* start *

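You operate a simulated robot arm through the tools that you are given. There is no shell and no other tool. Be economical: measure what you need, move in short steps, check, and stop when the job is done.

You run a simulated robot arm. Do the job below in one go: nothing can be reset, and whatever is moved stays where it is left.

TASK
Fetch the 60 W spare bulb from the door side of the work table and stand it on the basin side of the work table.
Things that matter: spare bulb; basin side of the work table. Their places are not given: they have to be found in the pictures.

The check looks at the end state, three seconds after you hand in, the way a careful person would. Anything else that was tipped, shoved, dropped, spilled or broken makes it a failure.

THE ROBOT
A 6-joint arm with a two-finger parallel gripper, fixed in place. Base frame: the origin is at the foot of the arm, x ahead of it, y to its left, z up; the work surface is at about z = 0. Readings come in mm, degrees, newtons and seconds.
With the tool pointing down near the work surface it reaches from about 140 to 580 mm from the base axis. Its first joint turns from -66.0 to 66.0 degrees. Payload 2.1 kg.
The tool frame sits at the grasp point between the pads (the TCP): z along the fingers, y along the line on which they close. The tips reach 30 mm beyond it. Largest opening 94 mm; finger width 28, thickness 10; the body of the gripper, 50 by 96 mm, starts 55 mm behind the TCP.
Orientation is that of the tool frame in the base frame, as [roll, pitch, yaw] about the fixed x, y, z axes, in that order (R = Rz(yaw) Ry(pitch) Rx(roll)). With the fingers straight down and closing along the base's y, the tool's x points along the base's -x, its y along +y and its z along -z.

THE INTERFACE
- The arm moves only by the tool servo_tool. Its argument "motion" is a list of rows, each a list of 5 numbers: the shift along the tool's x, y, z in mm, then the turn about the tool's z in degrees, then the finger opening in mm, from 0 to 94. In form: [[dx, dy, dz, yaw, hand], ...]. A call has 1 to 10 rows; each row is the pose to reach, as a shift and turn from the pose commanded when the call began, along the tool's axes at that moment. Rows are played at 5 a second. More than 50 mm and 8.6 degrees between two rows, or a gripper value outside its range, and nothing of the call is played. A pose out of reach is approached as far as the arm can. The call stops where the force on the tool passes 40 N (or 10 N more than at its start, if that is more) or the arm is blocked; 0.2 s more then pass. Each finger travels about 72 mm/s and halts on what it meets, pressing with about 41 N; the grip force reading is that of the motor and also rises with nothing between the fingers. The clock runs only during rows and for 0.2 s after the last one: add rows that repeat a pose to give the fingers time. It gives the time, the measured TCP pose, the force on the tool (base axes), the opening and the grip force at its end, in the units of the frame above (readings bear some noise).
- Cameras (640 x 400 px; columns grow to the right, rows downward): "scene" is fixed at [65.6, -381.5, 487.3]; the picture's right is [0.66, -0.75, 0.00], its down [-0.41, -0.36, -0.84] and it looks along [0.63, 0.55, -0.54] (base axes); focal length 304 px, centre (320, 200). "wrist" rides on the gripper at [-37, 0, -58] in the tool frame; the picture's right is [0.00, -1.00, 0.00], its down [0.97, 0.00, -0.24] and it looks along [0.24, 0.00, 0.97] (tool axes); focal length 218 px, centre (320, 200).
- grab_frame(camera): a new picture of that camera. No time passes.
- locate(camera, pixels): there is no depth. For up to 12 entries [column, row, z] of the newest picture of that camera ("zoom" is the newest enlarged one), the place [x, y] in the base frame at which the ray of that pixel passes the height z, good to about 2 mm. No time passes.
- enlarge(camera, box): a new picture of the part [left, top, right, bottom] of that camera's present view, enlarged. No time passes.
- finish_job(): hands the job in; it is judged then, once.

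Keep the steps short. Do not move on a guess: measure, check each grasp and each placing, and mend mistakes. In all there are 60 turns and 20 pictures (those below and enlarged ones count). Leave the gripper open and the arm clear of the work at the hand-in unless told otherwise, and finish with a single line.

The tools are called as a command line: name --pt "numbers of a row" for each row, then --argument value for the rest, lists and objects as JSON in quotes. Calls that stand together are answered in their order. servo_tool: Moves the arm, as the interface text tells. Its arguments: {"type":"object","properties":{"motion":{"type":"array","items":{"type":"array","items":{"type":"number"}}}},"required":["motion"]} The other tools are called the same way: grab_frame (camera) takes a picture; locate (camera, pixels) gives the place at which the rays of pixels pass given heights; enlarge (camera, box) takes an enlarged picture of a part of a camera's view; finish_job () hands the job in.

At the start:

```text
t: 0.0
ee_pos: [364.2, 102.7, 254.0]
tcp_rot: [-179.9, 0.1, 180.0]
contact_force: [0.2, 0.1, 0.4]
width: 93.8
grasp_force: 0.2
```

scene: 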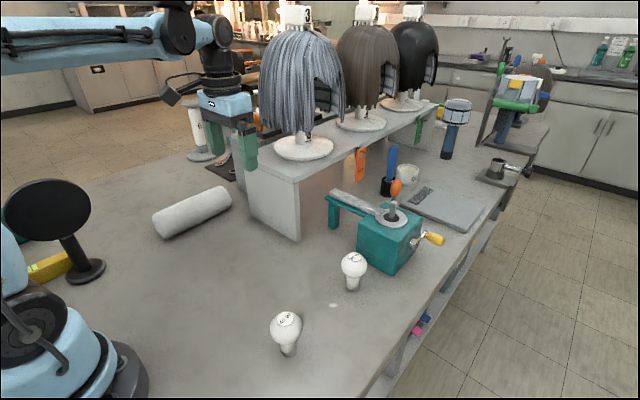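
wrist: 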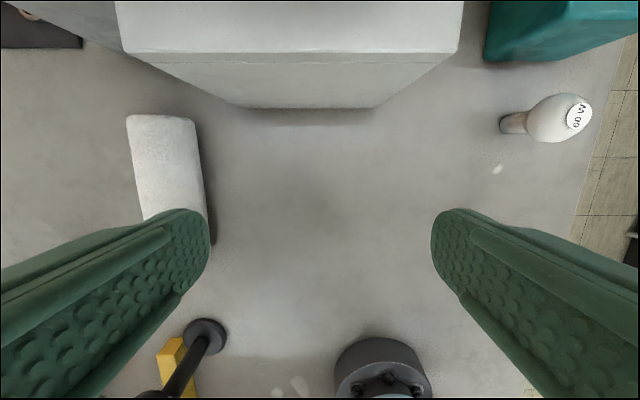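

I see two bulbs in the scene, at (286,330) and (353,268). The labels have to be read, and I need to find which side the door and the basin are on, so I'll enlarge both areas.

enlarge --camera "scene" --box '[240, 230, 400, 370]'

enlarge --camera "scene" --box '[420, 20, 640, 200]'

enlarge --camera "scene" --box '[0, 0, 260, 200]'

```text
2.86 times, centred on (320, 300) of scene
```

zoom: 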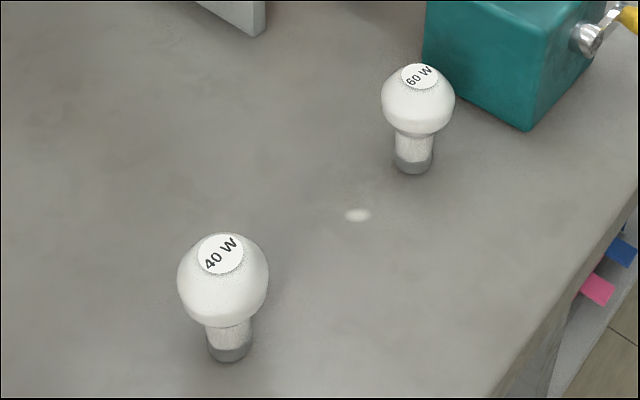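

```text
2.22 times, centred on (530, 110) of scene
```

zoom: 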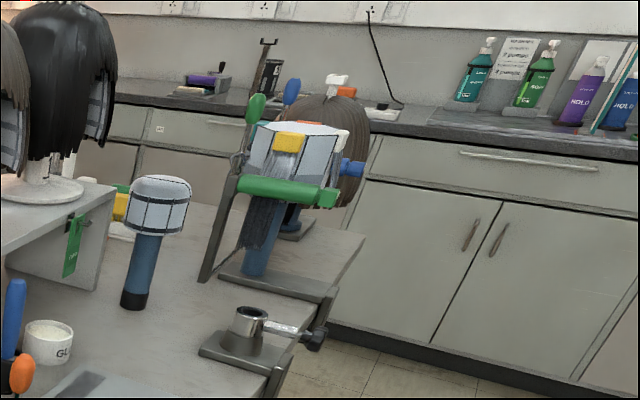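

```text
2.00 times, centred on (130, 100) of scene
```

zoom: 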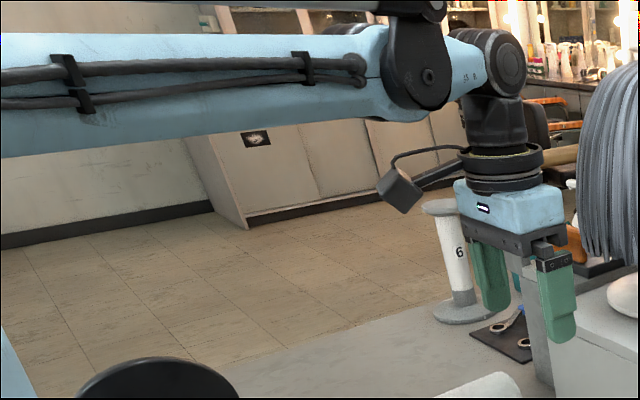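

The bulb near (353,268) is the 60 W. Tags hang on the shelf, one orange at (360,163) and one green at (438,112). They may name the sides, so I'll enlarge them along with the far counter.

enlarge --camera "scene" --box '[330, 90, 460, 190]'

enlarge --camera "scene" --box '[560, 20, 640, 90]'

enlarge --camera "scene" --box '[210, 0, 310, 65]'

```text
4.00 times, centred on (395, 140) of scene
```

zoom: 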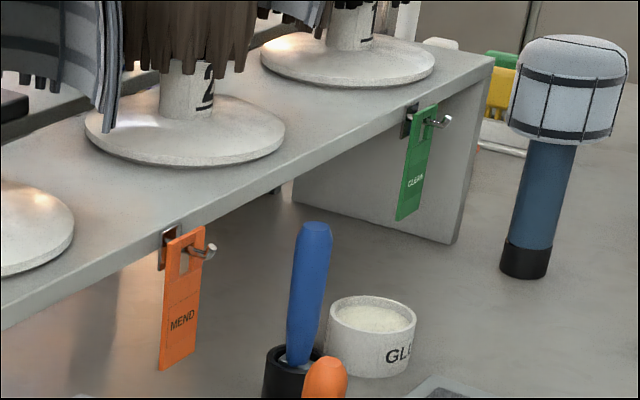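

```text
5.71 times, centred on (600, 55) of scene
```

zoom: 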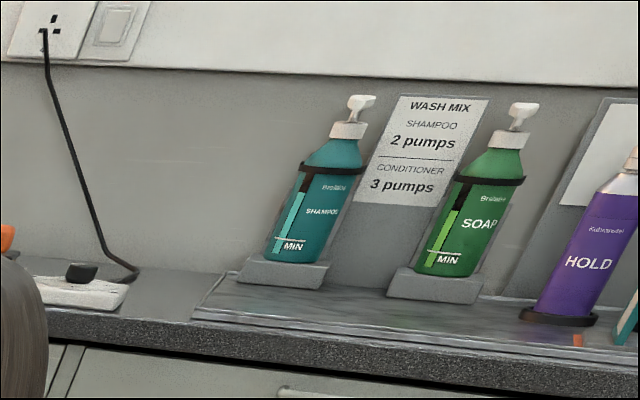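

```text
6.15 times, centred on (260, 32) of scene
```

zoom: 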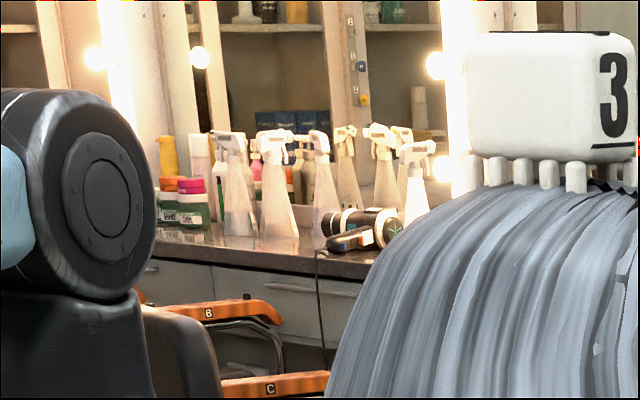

* end *

What the task asks
Copy out all the data without changing anything, and drop the pictures. Format the lines as a JSON array of strings and drop empty lines.

Solution
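[
  "You operate a simulated robot arm through the tools that you are given. There is no shell and no other tool. Be economical: measure what you need, move in short steps, check, and stop when the job is done.",
  "You run a simulated robot arm. Do the job below in one go: nothing can be reset, and whatever is moved stays where it is left.",
  "TASK",
  "Fetch the 60 W spare bulb from the door side of the work table and stand it on the basin side of the work table.",
  "Things that matter: spare bulb; basin side of the work table. Their places are not given: they have to be found in the pictures.",
  "The check looks at the end state, three seconds after you hand in, the way a careful person would. Anything else that was tipped, shoved, dropped, spilled or broken makes it a failure.",
  "THE ROBOT",
  "A 6-joint arm with a two-finger parallel gripper, fixed in place. Base frame: the origin is at the foot of the arm, x ahead of it, y to its left, z up; the work surface is at about z = 0. Readings come in mm, degrees, newtons and seconds.",
  "With the tool pointing down near the work surface it reaches from about 140 to 580 mm from the base axis. Its first joint turns from -66.0 to 66.0 degrees. Payload 2.1 kg.",
  "The tool frame sits at the grasp point between the pads (the TCP): z along the fingers, y along the line on which they close. The tips reach 30 mm beyond it. Largest opening 94 mm; finger width 28, thickness 10; the body of the gripper, 50 by 96 mm, starts 55 mm behind the TCP.",
  "Orientation is that of the tool frame in the base frame, as [roll, pitch, yaw] about the fixed x, y, z axes, in that order (R = Rz(yaw) Ry(pitch) Rx(roll)). With the fingers straight down and closing along the base's y, the tool's x points along the base's -x, its y along +y and its z along -z.",
  "THE INTERFACE",
  "- The arm moves only by the tool servo_tool. Its argument \"motion\" is a list of rows, each a list of 5 numbers: the shift along the tool's x, y, z in mm, then the turn about the tool's z in degrees, then the finger opening in mm, from 0 to 94. In form: [[dx, dy, dz, yaw, hand], ...]. A call has 1 to 10 rows; each row is the pose to reach, as a shift and turn from the pose commanded when the call began, along the tool's axes at that moment. Rows are played at 5 a second. More than 50 mm and 8.6 degrees between two rows, or a gripper value outside its range, and nothing of the call is played. A pose out of reach is approached as far as the arm can. The call stops where the force on the tool passes 40 N (or 10 N more than at its start, if that is more) or the arm is blocked; 0.2 s more then pass. Each finger travels about 72 mm/s and halts on what it meets, pressing with about 41 N; the grip force reading is that of the motor and also rises with nothing between the fingers. The clock runs only during rows and for 0.2 s after the last one: add rows that repeat a pose to give the fingers time. It gives the time, the measured TCP pose, the force on the tool (base axes), the opening and the grip force at its end, in the units of the frame above (readings bear some noise).",
  "- Cameras (640 x 400 px; columns grow to the right, rows downward): \"scene\" is fixed at [65.6, -381.5, 487.3]; the picture's right is [0.66, -0.75, 0.00], its down [-0.41, -0.36, -0.84] and it looks along [0.63, 0.55, -0.54] (base axes); focal length 304 px, centre (320, 200). \"wrist\" rides on the gripper at [-37, 0, -58] in the tool frame; the picture's right is [0.00, -1.00, 0.00], its down [0.97, 0.00, -0.24] and it looks along [0.24, 0.00, 0.97] (tool axes); focal length 218 px, centre (320, 200).",
  "- grab_frame(camera): a new picture of that camera. No time passes.",
  "- locate(camera, pixels): there is no depth. For up to 12 entries [column, row, z] of the newest picture of that camera (\"zoom\" is the newest enlarged one), the place [x, y] in the base frame at which the ray of that pixel passes the height z, good to about 2 mm. No time passes.",
  "- enlarge(camera, box): a new picture of the part [left, top, right, bottom] of that camera's present view, enlarged. No time passes.",
  "- finish_job(): hands the job in; it is judged then, once.",
  "Keep the steps short. Do not move on a guess: measure, check each grasp and each placing, and mend mistakes. In all there are 60 turns and 20 pictures (those below and enlarged ones count). Leave the gripper open and the arm clear of the work at the hand-in unless told otherwise, and finish with a single line.",
  "The tools are called as a command line: name --pt \"numbers of a row\" for each row, then --argument value for the rest, lists and objects as JSON in quotes. Calls that stand together are answered in their order. servo_tool: Moves the arm, as the interface text tells. Its arguments: {\"type\":\"object\",\"properties\":{\"motion\":{\"type\":\"array\",\"items\":{\"type\":\"array\",\"items\":{\"type\":\"number\"}}}},\"required\":[\"motion\"]} The other tools are called the same way: grab_frame (camera) takes a picture; locate (camera, pixels) gives the place at which the rays of pixels pass given heights; enlarge (camera, box) takes an enlarged picture of a part of a camera's view; finish_job () hands the job in.",
  "At the start:",
  "```text",
  "t: 0.0",
  "ee_pos: [364.2, 102.7, 254.0]",
  "tcp_rot: [-179.9, 0.1, 180.0]",
  "contact_force: [0.2, 0.1, 0.4]",
  "width: 93.8",
  "grasp_force: 0.2",
  "```",
  "scene: ",
  "wrist: ",
  "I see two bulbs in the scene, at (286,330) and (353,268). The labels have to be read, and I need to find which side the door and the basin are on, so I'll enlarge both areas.",
  "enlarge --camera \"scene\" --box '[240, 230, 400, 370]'",
  "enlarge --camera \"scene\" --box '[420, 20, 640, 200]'",
  "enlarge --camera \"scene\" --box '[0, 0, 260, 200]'",
  "```text",
  "2.86 times, centred on (320, 300) of scene",
  "```",
  "zoom: ",
  "```text",
  "2.22 times, centred on (530, 110) of scene",
  "```",
  "zoom: ",
  "```text",
  "2.00 times, centred on (130, 100) of scene",
  "```",
  "zoom: ",
  "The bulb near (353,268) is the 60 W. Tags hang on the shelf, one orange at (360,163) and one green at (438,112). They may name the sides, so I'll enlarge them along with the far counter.",
  "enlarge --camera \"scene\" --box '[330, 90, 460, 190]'",
  "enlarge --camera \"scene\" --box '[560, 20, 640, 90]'",
  "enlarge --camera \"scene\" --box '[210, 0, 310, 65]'",
  "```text",
  "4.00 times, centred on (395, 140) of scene",
  "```",
  "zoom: ",
  "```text",
  "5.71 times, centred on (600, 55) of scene",
  "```",
  "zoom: ",
  "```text",
  "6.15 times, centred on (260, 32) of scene",
  "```",
  "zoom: "
]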